======== Text section ========
We listened to Janet Daby’s speech that offered nothing but the Labour Government line. She seemed bound by collective responsibility and did not respond to any of the powerful statements made by such MPs as Alison Bennett MP, Munira Wilson MP, Clive Jones MP, Bobby Dean MP, Rachel Maskell MP, Tom

Gordon MP and many others.

She isn’t listening to what we and the key organisations in the sector are telling her. She is listening and acting on recommendations to those who toe the same party line.

OUR CONCLUSION

She doesn’t understand the evidence being presented or complexities of our children,

or

She isn’t afforded the necessary strength to act on what she knows, and reverts to repeating the party line rather than advocate for our children.

At the end of the debate when many other MPs took the time to speak with those parents and carers that were in attendance. Janet Daby did not.

She did however pop up quickly for a photo opportunity and then disappeared just as quickly.

The government and Adoption England are refusing to acknowledge our lived reality.

They are refusing to acknowledge and act upon the scale and complexity of the needs among our children.
======== Data excerpt ========
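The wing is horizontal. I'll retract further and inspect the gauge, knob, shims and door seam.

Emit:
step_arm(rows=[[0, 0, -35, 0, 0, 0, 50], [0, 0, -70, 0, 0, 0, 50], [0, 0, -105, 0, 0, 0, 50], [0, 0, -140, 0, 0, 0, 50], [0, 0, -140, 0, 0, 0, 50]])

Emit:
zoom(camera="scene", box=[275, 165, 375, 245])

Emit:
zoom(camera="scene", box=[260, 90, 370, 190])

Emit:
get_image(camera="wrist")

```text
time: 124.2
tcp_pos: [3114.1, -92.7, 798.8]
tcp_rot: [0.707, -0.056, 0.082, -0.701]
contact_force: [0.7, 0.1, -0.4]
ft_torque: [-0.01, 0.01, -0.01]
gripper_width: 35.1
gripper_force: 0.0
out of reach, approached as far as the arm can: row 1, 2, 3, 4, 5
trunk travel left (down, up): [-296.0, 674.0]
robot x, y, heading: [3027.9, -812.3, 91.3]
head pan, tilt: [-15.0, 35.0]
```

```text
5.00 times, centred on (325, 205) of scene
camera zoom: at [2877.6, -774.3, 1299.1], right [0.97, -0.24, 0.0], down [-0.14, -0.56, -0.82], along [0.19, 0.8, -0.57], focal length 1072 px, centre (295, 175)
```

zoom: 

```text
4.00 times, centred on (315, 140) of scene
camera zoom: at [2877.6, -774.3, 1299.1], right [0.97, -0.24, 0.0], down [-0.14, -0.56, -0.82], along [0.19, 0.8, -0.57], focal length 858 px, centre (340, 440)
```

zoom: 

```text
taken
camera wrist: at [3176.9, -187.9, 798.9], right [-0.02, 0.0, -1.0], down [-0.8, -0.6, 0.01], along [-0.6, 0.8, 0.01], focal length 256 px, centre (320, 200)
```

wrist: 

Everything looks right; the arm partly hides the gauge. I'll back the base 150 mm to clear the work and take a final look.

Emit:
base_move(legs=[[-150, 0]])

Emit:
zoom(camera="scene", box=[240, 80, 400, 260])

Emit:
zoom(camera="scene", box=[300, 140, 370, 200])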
========
> **Required actions**:
1. What does the text section say from "At the end of" through "among our children."? Give the exact wording.
2. How does the text section go on? Write the next part.

> **Answers to the exercise**:
1.
At the end of the debate when many other MPs took the time to speak with those parents and carers that were in attendance. Janet Daby did not.

She did however pop up quickly for a photo opportunity and then disappeared just as quickly.

The government and Adoption England are refusing to acknowledge our lived reality.

They are refusing to acknowledge and act upon the scale and complexity of the needs among our children.

2.
They do not seek to understand the support that is required. The narrative that love and permanence should be enough has to change.

Our closing message is this:

A one year extension means we know we have at least something for a little longer, but look what it took for us to get it.

It is thanks to the efforts of our community, of specialist providers, of the charities and organisations across the sector and thanks to the MPs that are willing to hold the government to account that we have pressured government to give us this.

We have to keep going.

We will keep fighting for the needs of our children to be heard, understood and met.

They are still being failed by this government.

The longer they do not reverse the cuts made, the more harm is being done.

That is fast becoming unforgivable.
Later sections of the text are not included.